To some extent, aerosols –- particles that float in the air caused by dust or pollution, including greenhouse gases – counteract part of the harming effects of climate warming by increasing the amount of sunlight reflected from clouds back into space. However, the ways in which these aerosols affect climate through their interaction with clouds are complex and incompletely captured by climate models, say the researchers. As a result, the radiative forcing (that is, the disturbance to the earth’s “energy budget” from the sun) caused by human activities is highly uncertain, making it difficult to predict the extent of global warming.

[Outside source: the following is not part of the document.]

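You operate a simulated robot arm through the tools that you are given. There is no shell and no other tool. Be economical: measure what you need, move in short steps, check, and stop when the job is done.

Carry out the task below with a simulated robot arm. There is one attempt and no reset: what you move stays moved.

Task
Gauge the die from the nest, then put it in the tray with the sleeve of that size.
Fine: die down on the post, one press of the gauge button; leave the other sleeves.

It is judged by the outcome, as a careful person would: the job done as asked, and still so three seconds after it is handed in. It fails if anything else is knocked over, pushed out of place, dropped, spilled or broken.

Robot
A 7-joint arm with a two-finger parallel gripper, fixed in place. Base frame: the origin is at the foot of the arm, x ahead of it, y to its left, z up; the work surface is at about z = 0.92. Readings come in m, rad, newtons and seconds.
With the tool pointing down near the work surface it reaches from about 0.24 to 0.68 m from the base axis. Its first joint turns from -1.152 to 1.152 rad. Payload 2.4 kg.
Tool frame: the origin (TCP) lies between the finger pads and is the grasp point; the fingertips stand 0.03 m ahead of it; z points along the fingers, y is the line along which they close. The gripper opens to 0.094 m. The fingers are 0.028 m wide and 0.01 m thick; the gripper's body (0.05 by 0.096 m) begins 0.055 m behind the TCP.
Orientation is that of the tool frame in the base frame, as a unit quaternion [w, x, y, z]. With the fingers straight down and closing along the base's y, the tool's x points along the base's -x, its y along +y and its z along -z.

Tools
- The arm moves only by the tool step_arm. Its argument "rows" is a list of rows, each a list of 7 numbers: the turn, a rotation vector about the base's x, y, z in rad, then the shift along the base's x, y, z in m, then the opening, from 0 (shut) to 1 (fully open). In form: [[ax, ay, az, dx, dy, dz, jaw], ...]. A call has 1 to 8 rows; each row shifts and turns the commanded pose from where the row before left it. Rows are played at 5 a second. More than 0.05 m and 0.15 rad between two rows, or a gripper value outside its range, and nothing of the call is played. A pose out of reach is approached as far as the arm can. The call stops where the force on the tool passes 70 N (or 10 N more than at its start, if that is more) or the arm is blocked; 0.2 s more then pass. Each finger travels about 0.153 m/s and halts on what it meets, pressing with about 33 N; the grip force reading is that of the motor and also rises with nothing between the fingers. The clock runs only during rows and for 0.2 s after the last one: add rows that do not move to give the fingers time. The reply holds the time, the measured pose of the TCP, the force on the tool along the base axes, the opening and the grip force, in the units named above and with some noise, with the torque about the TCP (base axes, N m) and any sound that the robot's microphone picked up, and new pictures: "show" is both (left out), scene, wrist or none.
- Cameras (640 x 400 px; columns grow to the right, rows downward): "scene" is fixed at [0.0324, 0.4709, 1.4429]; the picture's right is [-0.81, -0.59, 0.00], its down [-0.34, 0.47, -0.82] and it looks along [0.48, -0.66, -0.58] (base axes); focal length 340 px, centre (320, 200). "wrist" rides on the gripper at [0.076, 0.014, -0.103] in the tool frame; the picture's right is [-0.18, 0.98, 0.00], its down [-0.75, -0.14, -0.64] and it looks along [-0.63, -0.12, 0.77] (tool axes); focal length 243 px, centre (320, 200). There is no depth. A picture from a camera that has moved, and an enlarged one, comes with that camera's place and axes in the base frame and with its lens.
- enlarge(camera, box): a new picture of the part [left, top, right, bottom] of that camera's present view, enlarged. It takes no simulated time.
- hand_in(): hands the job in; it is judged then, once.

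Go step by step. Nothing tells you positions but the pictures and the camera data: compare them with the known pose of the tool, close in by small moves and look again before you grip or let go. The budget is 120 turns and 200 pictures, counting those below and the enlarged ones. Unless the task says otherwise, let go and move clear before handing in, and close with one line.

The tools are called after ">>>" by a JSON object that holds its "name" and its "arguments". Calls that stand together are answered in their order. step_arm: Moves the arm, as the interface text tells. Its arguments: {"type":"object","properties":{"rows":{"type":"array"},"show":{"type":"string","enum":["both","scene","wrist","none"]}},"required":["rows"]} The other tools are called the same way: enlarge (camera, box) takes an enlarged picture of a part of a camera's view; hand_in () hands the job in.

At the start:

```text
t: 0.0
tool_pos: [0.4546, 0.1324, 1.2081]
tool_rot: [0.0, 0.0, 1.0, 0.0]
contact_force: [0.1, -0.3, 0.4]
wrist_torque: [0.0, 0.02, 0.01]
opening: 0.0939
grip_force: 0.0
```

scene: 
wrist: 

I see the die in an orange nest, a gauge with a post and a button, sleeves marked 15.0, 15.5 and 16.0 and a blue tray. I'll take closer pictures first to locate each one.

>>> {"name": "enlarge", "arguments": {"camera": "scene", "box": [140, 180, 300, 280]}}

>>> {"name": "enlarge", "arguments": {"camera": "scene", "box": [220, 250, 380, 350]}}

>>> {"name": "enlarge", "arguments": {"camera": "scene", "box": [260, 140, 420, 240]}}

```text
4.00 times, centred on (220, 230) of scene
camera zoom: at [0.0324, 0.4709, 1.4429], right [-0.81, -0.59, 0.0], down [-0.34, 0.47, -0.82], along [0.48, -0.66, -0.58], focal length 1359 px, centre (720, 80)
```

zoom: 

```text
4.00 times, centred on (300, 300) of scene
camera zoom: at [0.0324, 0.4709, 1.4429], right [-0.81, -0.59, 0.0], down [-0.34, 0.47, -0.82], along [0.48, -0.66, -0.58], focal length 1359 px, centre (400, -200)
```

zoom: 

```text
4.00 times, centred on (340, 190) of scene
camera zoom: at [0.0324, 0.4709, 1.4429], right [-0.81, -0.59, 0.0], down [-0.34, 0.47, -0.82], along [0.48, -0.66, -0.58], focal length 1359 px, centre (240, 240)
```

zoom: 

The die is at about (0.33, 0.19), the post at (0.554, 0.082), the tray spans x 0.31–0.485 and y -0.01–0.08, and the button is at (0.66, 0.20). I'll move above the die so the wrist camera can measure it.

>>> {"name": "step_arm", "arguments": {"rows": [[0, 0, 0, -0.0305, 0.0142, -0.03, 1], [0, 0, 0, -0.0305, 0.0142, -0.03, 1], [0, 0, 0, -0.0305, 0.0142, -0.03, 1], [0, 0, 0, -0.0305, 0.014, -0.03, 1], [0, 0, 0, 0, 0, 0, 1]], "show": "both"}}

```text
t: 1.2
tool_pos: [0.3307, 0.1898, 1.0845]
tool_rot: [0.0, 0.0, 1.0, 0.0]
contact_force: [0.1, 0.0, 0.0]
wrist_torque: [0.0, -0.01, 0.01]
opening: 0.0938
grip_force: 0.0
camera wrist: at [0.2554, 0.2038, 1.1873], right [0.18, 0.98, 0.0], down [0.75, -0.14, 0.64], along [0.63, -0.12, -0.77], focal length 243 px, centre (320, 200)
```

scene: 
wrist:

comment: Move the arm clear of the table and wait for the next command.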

And while advances have led to a more detailed understanding of aerosol-cloud interactions and their effects on climate, further progress is hampered by limited observational capabilities and coarse climate models, says Professor Daniel Rosenfeld of the Fredy and Nadine Herrmann Institute of Earth Sciences at The Hebrew University of Jerusalem, author of the article in Science. Rosenfeld wrote this article in cooperation with Dr. Steven Sherwood of the University of New South Wales, Sydney, Dr. Robert Wood of the University of Washington, Seattle, and Dr. Leo Donner of the US National Oceanic and Atmospheric Administration.
Their recent studies have revealed a much more complicated picture of aerosol-cloud interactions than considered previously. Depending on the meteorological circumstances, aerosols can have dramatic effects of either increasing or decreasing the cloud sun-deflecting effect, the researchers say. Furthermore, little is known about the unperturbed aerosol level that existed in the preindustrial era. This reference level is very important for estimating the radiative forcing from aerosols.